Paper No. 2
Presentation Time: 1:30 PM

COLORADO’S LYKINS FORMATION: AN OVERLOOKED SUCCESSION OF CRINKLED LIMESTONE, MINIATURE MOLLUSCS, AND PERMIAN-TRIASSIC MASS EXTINCTION


HAGADORN, James W. and WHITELEY, Karen R., Department of Earth Sciences, Denver Museum of Nature & Science, 2001 Colorado Blvd, Denver, CO 80205, jwhagadorn@dmns.org

The Lykins Formation is notable because it contains a conformable Permian-Triassic boundary succession and because its redbeds yield picturesque soils all along Colorado’s Front Range, from the New Mexico to the Wyoming borders. Yet despite over a century of study, the unit is not widely known and its mass extinction signature has never been studied. The Lykins is obscure even to Coloradans, because only two peer-reviewed papers on the unit have ever been published and because the unit lacks economic value—save for limestone and gypsum which have been sporadically quarried for quicklime and alabaster. The Lykins weathers easily, leading to covered exposures in canyons and valleys, and there are few exposures or drillcores where the upper half of the unit has not been removed by Triassic-Jurassic erosion.

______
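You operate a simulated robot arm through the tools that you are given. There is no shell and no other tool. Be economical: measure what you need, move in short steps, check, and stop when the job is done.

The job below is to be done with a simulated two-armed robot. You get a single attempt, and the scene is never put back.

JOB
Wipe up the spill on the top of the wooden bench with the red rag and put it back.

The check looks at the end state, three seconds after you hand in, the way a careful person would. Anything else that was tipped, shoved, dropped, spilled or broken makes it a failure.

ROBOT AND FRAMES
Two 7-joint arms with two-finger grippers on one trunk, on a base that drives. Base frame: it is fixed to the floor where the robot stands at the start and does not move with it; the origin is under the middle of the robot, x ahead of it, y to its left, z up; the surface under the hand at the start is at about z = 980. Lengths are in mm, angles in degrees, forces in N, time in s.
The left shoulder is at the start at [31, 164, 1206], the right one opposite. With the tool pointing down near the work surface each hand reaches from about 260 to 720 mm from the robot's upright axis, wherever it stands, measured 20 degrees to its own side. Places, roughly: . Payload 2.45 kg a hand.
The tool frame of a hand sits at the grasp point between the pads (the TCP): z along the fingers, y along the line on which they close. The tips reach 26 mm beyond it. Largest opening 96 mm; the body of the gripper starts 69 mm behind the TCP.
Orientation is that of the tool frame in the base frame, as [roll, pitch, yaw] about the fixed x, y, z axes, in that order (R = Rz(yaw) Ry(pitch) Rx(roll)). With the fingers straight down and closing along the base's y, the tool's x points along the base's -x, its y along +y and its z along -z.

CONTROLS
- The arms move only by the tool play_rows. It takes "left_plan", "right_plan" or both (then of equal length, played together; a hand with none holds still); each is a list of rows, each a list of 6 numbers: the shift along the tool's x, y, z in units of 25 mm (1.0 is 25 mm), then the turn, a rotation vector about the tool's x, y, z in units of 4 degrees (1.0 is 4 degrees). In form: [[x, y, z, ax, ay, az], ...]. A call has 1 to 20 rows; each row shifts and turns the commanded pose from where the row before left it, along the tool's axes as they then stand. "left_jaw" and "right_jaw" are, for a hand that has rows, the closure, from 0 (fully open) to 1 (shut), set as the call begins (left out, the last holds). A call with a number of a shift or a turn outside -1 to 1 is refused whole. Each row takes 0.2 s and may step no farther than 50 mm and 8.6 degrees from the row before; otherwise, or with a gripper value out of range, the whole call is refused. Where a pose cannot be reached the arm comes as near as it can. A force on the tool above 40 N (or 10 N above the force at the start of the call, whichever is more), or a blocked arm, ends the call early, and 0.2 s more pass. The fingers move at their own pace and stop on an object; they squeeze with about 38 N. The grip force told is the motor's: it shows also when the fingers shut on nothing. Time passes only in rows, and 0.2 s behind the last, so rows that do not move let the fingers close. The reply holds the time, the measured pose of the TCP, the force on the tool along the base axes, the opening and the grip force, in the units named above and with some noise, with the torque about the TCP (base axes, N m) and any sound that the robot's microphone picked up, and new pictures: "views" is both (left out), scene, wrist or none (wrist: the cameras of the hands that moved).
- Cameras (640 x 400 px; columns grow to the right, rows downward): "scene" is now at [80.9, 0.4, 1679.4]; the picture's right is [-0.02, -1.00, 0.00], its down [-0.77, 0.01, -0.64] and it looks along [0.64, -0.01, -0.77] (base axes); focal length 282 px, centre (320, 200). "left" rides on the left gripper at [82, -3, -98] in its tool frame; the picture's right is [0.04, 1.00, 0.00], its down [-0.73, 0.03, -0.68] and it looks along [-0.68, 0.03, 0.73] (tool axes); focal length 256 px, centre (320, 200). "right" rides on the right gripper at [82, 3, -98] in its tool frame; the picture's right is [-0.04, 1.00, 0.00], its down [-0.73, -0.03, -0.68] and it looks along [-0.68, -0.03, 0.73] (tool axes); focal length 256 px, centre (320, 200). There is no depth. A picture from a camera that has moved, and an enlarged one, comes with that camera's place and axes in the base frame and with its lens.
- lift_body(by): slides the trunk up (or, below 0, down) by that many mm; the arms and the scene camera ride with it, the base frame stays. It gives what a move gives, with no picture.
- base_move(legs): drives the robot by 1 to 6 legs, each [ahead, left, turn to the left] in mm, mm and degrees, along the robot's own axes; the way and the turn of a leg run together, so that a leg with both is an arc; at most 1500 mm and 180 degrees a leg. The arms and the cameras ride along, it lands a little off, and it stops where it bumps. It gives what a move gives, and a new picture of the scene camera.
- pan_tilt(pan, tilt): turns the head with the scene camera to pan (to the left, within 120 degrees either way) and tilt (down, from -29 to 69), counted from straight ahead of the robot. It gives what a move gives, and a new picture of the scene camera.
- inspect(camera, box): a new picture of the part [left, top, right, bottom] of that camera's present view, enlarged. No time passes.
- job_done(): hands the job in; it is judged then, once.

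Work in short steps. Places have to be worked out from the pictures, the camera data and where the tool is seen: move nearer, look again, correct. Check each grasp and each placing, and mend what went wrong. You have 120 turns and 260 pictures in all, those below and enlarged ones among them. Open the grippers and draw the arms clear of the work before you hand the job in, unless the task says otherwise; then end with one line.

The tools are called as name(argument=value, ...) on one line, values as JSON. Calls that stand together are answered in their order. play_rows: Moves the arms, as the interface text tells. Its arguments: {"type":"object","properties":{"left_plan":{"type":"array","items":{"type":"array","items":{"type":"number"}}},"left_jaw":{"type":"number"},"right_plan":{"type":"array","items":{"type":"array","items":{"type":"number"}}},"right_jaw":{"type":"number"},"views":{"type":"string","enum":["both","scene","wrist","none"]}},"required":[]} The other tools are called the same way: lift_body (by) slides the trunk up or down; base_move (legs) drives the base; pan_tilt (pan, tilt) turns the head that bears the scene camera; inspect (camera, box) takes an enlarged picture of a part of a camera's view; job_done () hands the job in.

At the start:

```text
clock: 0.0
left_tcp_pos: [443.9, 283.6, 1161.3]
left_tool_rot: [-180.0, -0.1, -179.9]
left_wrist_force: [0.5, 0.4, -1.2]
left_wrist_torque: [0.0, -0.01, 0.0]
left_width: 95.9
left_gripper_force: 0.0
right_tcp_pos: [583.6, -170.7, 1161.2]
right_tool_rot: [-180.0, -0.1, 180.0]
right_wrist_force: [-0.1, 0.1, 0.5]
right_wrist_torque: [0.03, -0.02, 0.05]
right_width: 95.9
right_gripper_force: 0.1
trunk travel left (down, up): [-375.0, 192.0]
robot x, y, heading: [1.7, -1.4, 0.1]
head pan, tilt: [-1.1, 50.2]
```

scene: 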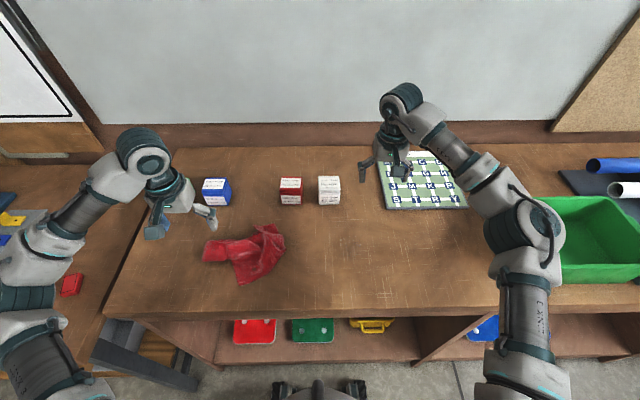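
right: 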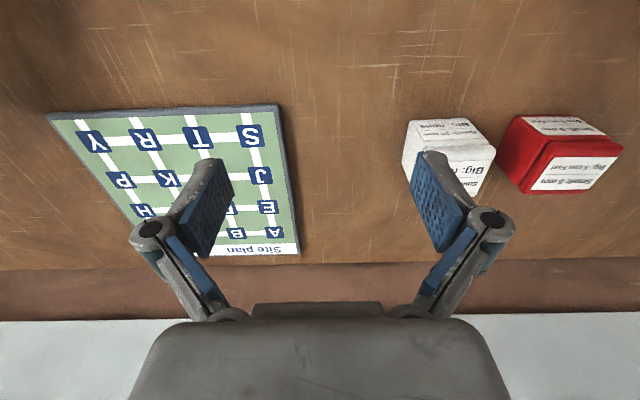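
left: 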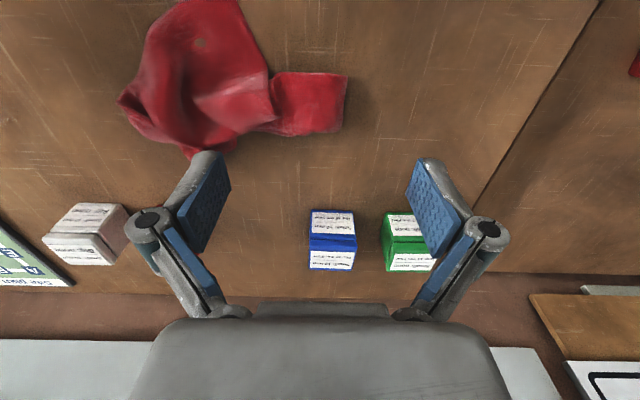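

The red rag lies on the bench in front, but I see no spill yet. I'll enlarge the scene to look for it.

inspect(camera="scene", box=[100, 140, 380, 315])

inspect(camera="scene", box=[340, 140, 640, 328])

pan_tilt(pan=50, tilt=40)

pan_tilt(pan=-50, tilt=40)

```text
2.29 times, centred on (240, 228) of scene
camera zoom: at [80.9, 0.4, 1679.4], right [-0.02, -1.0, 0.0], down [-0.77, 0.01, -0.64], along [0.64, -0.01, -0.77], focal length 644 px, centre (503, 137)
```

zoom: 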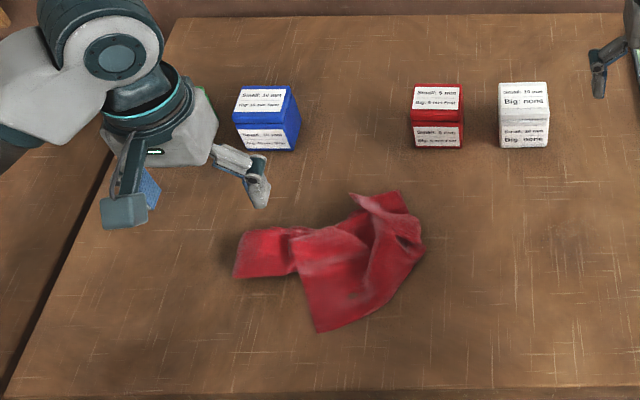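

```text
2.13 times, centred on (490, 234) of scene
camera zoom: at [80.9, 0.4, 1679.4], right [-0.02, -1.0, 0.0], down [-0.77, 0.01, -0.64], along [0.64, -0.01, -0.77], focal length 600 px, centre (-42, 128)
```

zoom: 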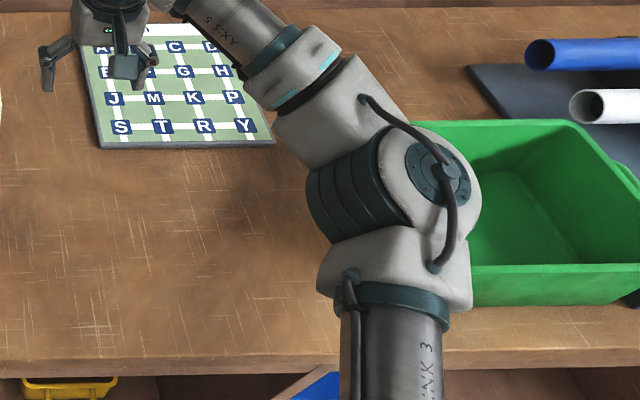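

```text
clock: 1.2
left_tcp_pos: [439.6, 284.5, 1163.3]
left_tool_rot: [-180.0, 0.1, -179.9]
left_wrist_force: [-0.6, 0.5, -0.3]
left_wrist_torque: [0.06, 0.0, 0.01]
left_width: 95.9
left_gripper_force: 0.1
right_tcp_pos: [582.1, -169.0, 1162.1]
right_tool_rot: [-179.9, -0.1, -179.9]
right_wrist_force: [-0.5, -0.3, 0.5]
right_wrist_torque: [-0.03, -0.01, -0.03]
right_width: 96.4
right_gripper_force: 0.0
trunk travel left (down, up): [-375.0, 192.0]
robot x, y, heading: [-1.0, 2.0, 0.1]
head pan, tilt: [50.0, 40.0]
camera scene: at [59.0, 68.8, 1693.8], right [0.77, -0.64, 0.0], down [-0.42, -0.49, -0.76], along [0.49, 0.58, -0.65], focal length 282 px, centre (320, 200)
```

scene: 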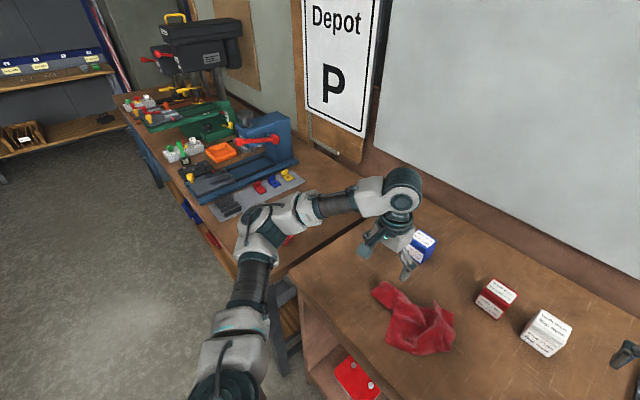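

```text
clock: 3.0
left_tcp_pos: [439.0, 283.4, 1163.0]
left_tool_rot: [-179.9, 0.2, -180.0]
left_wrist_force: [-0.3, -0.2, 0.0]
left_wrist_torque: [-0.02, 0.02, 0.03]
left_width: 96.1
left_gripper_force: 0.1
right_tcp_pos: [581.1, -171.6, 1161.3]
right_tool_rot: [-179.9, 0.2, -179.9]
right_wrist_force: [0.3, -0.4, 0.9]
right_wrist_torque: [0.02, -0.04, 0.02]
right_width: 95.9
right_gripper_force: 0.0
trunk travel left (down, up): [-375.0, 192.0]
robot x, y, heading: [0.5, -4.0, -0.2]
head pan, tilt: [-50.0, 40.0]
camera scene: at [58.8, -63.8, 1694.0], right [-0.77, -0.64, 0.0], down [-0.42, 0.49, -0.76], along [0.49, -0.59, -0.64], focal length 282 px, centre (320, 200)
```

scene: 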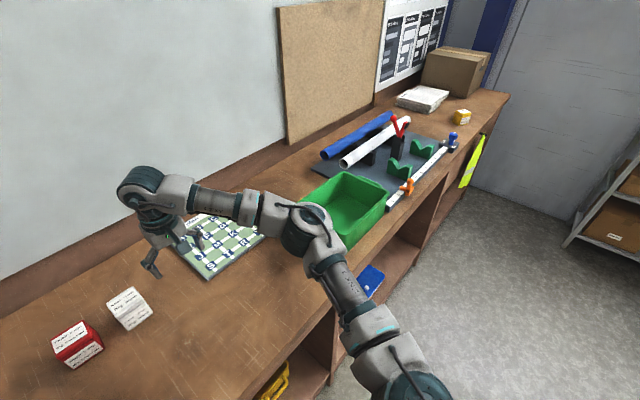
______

Despite these issues, in places the Lykins is well-exposed and stratigraphically complete. Such exposures reveal a ~330 m thick succession dominated by mudstone, bedded gypsum-anhydrite, and “crinkled” limestone-dolostone, with minor cherty, halitic, and bituminous limestone and rare conglomeratic or lensoidal sandstone. Borehole and drillcore data suggest that the Lykins was deposited along a low relief, gently inclined basin located in an arid to semi-arid area to the paleo-east-southeast of the Ancestral Rockies.

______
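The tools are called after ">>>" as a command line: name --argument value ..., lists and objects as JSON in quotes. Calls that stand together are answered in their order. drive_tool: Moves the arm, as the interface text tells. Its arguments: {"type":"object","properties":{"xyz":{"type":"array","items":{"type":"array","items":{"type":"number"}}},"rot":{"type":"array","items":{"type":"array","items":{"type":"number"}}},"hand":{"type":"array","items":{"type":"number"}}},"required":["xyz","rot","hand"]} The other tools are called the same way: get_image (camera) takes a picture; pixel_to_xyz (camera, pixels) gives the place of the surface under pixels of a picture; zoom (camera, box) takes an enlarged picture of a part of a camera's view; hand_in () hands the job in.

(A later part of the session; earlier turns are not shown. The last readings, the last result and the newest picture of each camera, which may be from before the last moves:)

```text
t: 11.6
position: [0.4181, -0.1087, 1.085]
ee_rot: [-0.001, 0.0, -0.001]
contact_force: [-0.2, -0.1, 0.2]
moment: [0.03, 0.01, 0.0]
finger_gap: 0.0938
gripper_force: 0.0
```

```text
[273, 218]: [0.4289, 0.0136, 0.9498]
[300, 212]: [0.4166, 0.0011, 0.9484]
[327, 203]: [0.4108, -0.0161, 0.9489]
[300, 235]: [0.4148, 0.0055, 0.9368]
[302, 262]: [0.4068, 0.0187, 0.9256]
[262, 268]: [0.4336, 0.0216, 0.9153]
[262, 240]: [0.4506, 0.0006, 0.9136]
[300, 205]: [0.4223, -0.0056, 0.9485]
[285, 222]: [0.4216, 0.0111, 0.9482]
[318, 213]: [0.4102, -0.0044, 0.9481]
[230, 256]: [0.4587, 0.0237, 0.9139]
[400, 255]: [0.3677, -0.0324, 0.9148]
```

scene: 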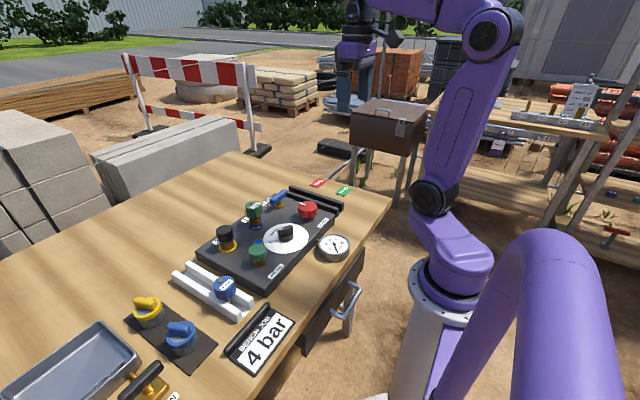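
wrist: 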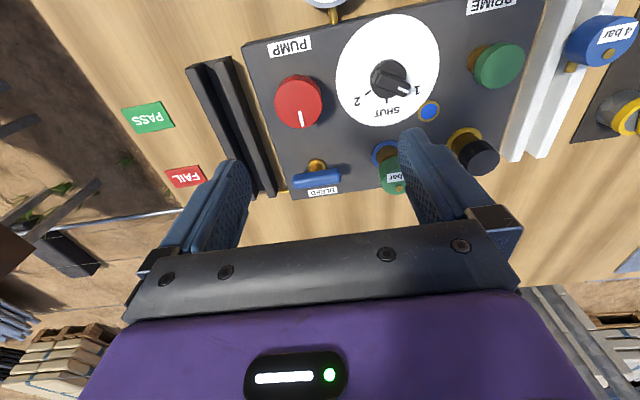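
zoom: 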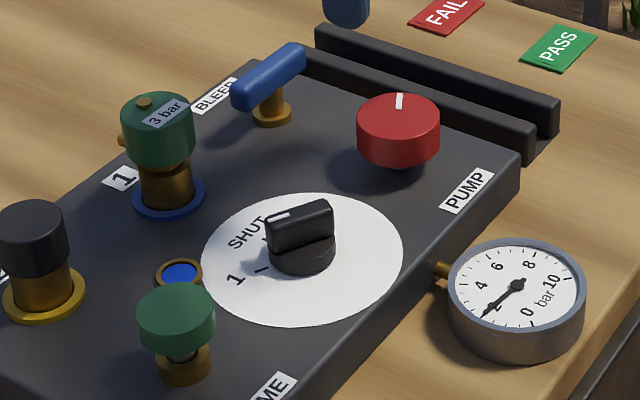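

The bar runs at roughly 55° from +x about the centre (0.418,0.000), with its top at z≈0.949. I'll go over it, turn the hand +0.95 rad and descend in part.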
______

Lykins limestones are stromatolitic, peloidal, and pervasively dolomitized. Often they are capped with evaporate solution breccias and exhibit evidence for early lithification and desiccation. Clastic sediments bear raindrop imprints, polygonal cracks, lamination, and oscillation and ladder ripples, suggesting settling in intermittently emergent, quiescent, or oscillatory conditions. Isopach thicknesses and stacking of evaporates and carbonates around paleotopographic highs suggests the Lykins sea had density-stratified hypersaline waters, and that precipitates formed in barred basin or sabkha settings that intertongued with floodplain and supratidal-intertidal mudflats. Fossils in the unit are rare but are internally consistent with this interpretation because they include abundant microbialites, rare microscopic mollusk coquinas, and possible fish, codiacean algae, foraminifera, and logs.